Last week a friend shared an upsetting story about how her boyfriend of six months broke off their relationship.

They were talking marriage, kids, the whole deal.

Then, after an awkward phone conversation, came a text – “I don’t want to be with you anymore.  I’ve met someone else.”

The way he broke up was a low-character move, clearly, but I was more intrigued by the lie.

The relationship wasn’t working for him but he didn’t get out until he met someone else.

Why?

In my dating past, I have stayed in relationships I knew weren’t going anywhere.  I never took it to the extreme like this guy but I’ve misled.

I’m guessing you have too.

I did it because I didn’t trust myself.  I didn’t think I could find someone I’d like better.

Not a great reason, which is why I stopped doing it.

I didn’t like my reason.

Do you like yours?

There are tons of reasons why men lie to women – to get sex, to hook up behind their back, so they don’t have to be alone – but there has to be a common link to all these lies, right?

At least that’s what I’ve wondered.

Much of the literature on the topic points to issues of control and power as motivation for lying but I’m sorry, that doesn’t go deep enough.

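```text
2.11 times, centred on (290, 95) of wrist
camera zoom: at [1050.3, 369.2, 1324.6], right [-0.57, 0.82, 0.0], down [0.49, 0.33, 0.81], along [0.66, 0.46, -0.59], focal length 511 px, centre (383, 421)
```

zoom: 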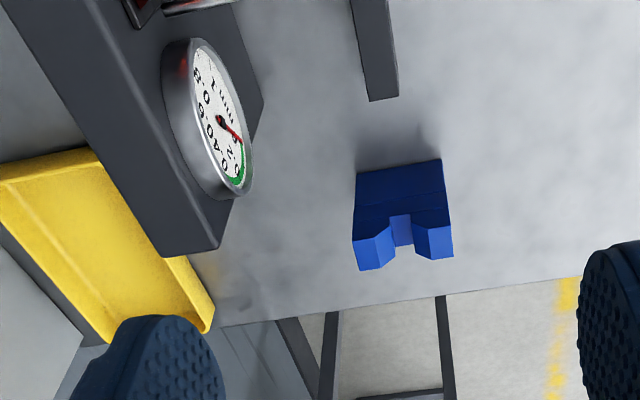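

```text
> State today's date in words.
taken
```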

At their core, lies are told because the liar prefers them over the truth.  The lie allows the person to hide behind a more desirable version of himself.

When we lie, we don’t want the other person to see what we’re thinking or who we are.

But lies have a way of stacking up.  The more lies we tell, the harder they become to keep telling them.

Eventually we fess up to our own morality.  I’d like to think we breakdown and tell the truth because we can no longer tolerate the deception laid on someone we respect but it has more to do with reaching a breaking point with ourselves.

We all have an intrinsic desire to tell the truth.  That’s why we look down when lying.

Unconsciously our non-verbal cues give us away because deep down we’re programmed to tell the truth.

Lying to women, particularly about loving them when we don’t, allows us to avoid feeling something negative about ourselves.

“If I stay with this woman I don’t love, I can avoid looking at why I don’t pursue other women I might be more interested in.”

“If I cheat on her, I don’t have to look at why I don’t deserve a woman I wouldn’t want to cheat on.”

You get the idea.

The next time you find yourself living a lie with a woman, ask yourself why.

Be honest.

She’ll eventually move on but you’ll be left with the lie.

It belongs to you.

And you’ll probably be living it in your next relationship.